INFORMATION SUPPLIED =
-------
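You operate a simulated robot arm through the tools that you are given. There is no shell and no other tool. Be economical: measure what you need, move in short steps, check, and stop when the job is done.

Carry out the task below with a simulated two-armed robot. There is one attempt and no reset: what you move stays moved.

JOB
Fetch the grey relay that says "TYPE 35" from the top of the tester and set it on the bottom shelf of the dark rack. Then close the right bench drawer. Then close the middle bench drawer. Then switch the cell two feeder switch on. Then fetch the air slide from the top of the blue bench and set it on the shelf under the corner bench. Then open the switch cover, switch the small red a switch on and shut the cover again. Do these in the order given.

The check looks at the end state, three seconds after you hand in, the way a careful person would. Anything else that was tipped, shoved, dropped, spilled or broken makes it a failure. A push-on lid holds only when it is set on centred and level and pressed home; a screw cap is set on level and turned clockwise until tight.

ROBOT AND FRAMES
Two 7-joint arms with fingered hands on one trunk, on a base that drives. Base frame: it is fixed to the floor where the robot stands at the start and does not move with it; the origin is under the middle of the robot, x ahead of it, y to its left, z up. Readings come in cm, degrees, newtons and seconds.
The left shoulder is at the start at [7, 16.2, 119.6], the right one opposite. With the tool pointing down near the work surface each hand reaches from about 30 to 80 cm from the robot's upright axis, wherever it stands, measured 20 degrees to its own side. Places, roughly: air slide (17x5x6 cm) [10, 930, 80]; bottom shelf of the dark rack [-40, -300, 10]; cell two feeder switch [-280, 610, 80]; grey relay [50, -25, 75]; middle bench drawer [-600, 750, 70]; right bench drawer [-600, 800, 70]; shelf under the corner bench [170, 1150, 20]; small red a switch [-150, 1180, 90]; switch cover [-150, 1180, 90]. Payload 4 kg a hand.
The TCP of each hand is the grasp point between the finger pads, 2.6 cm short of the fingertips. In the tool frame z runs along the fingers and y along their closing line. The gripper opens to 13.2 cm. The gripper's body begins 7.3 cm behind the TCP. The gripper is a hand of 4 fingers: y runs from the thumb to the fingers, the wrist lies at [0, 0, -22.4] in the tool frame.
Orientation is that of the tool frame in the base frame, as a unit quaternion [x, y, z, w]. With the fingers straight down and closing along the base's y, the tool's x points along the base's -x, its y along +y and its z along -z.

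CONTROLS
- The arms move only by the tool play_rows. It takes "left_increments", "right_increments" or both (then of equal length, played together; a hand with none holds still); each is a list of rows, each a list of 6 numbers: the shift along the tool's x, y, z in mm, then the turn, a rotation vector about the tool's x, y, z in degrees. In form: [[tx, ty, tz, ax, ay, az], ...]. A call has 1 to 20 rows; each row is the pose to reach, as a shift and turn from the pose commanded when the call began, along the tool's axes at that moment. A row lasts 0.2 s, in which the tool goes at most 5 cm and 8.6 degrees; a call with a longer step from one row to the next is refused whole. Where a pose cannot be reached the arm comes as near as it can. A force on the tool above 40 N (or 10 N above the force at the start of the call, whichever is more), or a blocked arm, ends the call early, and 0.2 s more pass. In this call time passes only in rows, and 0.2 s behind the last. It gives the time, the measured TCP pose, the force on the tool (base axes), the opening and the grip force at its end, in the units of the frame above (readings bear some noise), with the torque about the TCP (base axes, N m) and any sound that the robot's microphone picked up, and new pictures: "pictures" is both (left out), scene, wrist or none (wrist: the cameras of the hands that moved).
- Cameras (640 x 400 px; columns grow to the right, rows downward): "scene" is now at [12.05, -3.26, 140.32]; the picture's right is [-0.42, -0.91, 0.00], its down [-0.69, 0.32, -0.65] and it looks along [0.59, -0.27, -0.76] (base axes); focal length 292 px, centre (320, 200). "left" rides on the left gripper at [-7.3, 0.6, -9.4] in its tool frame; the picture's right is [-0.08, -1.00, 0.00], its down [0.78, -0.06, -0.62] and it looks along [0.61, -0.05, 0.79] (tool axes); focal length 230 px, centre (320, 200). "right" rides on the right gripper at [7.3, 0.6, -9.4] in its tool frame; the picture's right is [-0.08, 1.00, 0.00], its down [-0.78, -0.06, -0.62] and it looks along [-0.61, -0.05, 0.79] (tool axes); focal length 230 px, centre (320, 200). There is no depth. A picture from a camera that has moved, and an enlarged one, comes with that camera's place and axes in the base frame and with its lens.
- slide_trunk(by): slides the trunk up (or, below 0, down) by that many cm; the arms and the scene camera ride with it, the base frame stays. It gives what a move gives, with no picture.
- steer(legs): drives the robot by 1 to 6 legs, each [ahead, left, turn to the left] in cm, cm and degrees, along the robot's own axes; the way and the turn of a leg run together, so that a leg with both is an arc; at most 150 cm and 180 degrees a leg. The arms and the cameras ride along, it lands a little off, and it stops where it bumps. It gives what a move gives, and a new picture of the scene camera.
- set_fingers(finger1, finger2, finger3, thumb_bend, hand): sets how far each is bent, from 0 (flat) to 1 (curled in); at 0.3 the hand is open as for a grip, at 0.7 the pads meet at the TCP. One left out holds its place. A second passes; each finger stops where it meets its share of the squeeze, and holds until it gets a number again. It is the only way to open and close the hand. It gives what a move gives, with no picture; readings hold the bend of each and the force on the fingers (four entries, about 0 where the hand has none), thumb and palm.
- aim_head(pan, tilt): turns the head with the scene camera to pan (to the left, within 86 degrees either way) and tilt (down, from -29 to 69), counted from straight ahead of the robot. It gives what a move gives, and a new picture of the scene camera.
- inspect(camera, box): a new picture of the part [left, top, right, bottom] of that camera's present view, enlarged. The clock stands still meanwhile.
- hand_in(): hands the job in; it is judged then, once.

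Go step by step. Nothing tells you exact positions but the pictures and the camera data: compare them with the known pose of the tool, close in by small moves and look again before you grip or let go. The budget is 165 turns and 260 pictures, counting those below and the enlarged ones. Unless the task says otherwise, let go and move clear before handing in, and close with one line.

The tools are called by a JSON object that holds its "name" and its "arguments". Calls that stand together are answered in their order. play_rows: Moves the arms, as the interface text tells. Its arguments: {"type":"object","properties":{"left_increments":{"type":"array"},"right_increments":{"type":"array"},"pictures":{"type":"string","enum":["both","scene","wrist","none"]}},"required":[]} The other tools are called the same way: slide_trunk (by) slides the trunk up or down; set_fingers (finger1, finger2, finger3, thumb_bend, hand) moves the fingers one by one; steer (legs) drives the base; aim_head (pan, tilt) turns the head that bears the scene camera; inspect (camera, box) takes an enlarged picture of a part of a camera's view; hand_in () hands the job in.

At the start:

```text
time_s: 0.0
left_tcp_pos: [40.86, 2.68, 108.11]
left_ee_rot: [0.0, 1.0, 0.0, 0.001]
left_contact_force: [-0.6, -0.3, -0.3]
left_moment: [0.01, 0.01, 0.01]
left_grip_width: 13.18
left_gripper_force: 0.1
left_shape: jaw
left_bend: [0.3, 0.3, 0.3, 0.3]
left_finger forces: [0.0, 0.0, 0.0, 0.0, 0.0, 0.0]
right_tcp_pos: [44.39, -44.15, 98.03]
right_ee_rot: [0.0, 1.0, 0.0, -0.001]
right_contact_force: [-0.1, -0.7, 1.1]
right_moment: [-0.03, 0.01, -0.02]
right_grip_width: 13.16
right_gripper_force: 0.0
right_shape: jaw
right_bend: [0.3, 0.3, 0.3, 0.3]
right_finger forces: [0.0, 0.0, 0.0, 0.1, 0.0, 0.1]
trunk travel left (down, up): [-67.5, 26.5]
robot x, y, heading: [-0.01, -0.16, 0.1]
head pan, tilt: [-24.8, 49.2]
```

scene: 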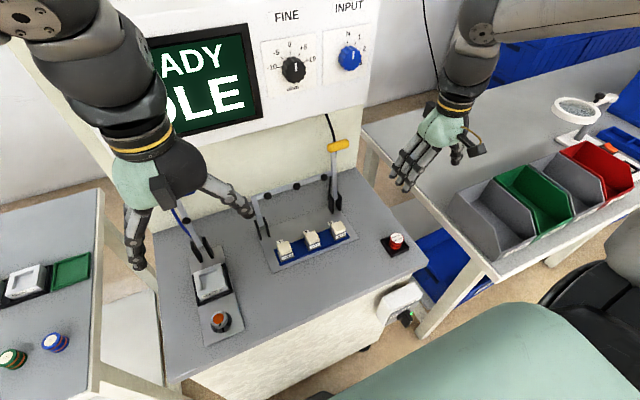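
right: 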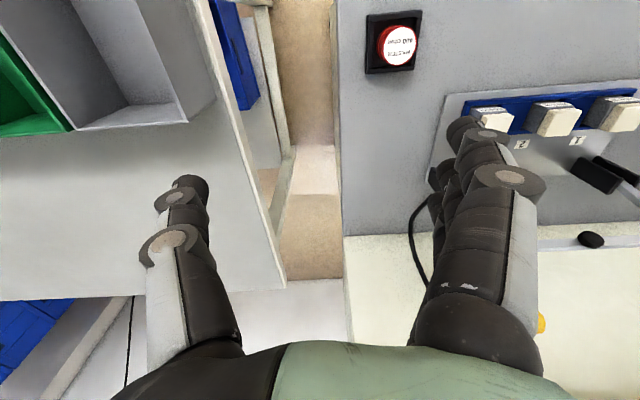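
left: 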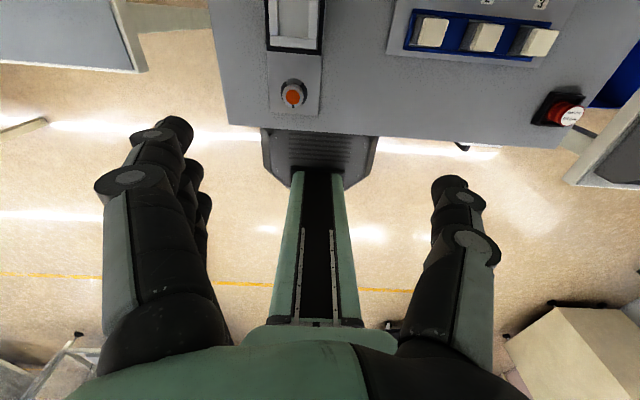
-------
TO DO =
Look over the listing. Pull out every line with the string "seconds" in it.

EXERCISE RESPONSE =
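The check looks at the end state, three seconds after you hand in, the way a careful person would. Anything else that was tipped, shoved, dropped, spilled or broken makes it a failure. A push-on lid holds only when it is set on centred and level and pressed home; a screw cap is set on level and turned clockwise until tight.
Two 7-joint arms with fingered hands on one trunk, on a base that drives. Base frame: it is fixed to the floor where the robot stands at the start and does not move with it; the origin is under the middle of the robot, x ahead of it, y to its left, z up. Readings come in cm, degrees, newtons and seconds.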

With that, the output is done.